Challenge:
Of the lines in the listing below, how many hold "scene"? Answer with the number only.

--- --- ---

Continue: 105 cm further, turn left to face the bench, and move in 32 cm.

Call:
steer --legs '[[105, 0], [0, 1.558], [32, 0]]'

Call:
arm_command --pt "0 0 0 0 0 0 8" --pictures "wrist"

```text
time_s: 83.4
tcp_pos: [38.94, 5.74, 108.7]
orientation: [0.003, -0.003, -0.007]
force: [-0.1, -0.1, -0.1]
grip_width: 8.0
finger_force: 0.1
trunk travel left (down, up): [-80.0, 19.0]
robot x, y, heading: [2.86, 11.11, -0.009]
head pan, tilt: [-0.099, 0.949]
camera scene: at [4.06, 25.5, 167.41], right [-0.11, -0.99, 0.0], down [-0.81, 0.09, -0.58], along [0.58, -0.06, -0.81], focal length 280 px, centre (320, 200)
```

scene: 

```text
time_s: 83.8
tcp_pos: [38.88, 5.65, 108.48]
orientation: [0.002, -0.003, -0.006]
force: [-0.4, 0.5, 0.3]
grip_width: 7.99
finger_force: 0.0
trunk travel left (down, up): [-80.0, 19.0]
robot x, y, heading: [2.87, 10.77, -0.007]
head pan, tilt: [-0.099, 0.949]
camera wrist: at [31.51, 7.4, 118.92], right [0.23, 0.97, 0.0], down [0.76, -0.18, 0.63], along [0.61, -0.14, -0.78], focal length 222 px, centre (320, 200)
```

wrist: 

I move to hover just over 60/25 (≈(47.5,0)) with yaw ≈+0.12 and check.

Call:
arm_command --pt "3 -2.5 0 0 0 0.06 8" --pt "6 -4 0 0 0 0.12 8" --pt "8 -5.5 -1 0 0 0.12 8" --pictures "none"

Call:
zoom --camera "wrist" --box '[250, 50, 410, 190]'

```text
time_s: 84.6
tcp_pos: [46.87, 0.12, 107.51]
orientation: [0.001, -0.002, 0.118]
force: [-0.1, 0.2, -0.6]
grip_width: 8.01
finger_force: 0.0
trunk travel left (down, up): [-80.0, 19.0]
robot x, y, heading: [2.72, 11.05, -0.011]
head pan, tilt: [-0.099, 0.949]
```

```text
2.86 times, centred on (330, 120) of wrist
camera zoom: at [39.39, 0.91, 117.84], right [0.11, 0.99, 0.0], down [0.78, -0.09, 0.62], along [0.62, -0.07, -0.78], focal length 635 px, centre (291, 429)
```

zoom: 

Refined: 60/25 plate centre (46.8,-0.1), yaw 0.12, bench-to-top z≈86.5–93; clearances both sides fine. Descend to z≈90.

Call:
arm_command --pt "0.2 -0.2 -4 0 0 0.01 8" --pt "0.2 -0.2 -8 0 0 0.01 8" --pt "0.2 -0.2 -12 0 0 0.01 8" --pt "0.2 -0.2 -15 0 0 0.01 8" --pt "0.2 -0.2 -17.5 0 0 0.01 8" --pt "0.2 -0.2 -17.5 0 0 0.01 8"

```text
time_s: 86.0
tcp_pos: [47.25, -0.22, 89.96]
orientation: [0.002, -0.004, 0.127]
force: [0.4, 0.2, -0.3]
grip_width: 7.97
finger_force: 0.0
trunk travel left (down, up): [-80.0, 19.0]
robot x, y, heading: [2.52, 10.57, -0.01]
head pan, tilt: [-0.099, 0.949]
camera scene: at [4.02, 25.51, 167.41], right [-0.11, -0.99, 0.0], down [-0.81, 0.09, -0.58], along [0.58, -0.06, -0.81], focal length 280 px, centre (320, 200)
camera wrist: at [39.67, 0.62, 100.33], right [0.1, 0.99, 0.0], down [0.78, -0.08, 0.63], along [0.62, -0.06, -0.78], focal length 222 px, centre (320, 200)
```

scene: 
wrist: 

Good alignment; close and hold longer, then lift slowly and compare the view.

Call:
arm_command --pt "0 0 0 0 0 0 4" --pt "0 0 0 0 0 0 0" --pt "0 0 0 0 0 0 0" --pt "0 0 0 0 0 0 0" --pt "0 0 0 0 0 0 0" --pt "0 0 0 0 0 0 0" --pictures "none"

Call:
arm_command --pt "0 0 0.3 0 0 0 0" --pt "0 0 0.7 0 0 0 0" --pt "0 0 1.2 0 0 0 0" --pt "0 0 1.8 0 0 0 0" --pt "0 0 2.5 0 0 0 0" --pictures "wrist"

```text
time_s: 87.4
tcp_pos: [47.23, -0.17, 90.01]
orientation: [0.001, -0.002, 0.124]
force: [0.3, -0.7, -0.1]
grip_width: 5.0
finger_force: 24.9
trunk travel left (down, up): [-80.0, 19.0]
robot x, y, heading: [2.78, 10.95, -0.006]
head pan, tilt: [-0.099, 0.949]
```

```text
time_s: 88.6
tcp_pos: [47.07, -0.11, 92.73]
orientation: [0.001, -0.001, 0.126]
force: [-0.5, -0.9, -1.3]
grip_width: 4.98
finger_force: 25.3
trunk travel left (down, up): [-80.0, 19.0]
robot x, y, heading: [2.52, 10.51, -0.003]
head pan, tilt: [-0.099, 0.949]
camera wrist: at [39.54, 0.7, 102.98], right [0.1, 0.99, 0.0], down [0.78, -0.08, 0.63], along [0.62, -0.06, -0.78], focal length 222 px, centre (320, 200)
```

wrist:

--- --- ---

The response:
4